Indeed, Bush catalogued his new pal’s foibles with tart candor: “In grade school they had a place on our report cards, ‘Claims no more than his fair share of time and attention in the class room.’ Bill would have gotten a bad mark there.” Everywhere they went, Clinton kept Bush waiting while he talked with waiters, cooks, shopkeepers, everyone he encountered.

And when Clinton finally showed up, he would usually ramble on at great length about his own experiences and opinions, of which there was an inexhaustible supply. “Does this purification system use reverse osmosis? This is diesel driven isn’t it?
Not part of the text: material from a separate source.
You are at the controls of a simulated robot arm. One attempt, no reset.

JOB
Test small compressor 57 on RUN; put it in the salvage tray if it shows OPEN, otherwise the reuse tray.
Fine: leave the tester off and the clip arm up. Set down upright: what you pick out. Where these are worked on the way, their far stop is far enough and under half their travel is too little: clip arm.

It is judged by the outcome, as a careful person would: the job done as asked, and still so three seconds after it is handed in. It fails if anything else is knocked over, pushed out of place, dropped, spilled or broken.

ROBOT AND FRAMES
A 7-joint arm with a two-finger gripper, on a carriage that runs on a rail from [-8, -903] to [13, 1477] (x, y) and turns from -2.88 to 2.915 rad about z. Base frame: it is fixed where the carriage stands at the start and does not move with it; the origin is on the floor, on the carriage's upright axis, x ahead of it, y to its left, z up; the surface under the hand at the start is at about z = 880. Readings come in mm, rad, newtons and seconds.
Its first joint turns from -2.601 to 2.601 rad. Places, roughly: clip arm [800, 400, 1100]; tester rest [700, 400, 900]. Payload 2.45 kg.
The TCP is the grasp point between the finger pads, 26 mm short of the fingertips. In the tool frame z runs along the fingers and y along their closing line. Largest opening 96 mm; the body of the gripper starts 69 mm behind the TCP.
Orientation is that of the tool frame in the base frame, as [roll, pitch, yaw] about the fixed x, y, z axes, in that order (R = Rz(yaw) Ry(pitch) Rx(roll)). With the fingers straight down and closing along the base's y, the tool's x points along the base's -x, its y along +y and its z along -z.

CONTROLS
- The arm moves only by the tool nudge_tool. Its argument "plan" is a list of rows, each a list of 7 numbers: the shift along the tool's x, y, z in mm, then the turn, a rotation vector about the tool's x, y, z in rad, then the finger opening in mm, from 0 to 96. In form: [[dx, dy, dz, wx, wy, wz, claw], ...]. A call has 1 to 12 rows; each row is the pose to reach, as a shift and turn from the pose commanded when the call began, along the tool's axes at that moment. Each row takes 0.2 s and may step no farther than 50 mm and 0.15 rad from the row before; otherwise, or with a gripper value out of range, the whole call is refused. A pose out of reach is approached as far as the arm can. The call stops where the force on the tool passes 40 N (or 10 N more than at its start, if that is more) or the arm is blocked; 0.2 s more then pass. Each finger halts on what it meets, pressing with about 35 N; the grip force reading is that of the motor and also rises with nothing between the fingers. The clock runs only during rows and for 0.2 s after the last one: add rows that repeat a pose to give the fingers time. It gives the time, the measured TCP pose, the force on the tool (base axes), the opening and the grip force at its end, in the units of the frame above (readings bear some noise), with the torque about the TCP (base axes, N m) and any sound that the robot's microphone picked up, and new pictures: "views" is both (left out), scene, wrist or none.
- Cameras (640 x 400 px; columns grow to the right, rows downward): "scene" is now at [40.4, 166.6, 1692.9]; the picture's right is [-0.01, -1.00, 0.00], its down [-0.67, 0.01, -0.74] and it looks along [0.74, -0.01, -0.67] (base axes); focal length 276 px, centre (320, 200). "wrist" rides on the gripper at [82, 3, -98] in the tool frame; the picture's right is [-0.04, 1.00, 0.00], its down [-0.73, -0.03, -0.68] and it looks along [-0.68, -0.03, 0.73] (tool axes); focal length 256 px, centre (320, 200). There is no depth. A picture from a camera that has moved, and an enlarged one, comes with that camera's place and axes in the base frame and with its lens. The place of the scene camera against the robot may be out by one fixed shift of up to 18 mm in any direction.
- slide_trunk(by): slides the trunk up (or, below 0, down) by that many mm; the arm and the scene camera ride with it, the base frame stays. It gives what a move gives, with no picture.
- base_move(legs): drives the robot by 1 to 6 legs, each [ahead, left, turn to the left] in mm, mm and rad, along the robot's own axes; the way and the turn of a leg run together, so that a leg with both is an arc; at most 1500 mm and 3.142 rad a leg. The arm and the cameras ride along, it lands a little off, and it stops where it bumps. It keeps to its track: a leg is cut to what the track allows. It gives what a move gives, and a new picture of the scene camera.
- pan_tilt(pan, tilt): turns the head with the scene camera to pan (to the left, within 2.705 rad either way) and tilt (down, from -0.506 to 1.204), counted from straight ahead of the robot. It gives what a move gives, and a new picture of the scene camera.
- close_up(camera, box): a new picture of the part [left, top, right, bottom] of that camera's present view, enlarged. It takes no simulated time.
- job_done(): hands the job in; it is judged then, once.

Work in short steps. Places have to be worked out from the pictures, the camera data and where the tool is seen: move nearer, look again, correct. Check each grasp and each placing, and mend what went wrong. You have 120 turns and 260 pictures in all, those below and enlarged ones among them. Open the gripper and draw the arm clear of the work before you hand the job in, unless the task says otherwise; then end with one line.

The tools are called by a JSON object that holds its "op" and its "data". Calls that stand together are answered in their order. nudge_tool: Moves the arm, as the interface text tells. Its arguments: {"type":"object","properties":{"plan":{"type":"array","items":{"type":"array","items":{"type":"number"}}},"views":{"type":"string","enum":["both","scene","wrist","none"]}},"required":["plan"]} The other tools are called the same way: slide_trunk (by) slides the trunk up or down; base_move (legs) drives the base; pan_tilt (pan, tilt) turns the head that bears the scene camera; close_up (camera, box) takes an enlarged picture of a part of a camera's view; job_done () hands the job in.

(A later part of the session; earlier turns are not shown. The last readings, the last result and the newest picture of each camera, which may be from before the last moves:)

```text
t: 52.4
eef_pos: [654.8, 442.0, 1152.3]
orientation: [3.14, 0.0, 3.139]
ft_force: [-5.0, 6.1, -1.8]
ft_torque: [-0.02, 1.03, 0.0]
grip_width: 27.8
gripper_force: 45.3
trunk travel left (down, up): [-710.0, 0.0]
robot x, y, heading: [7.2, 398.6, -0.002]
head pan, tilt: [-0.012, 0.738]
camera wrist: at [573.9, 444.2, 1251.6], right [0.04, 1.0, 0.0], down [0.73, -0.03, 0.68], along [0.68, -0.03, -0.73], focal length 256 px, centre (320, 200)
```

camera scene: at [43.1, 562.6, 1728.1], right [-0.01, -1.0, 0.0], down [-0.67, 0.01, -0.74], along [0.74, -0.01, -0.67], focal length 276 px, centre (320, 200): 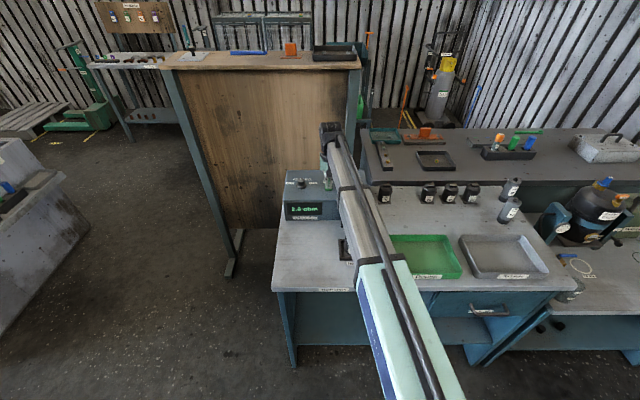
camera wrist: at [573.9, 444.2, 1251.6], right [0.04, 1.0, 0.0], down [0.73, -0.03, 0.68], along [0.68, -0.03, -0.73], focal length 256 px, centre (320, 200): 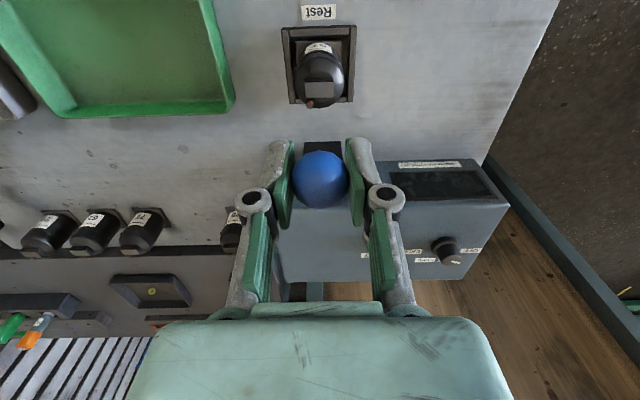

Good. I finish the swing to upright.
I remember the hurricane damage I saw in X-land, or this reminds me of my trip to the Sudan, or I used to love to watch the kids singing in Ulan Bator. Boy, you haven’t seen a wedding ’til you’ve seen one in Swaziland,” Bush wrote, inventing a stream of Clintonesque patter. “I do think people were fascinated,” he allowed. “Once or twice I got a clandestine high sign from the people we were talking to that we had to move on, that I had to get him going.”

Yet as Bush generously acknowledged, neither lateness nor loquaciousness diminished the man’s radiant charm. Moreover, Clinton actually knew a lot about many things, contemporary and historical; he could be relied upon to fill any awkward silence with engaging observa
tions, usually relevant, and his confiding manner drew people to him in a way that Bush admired.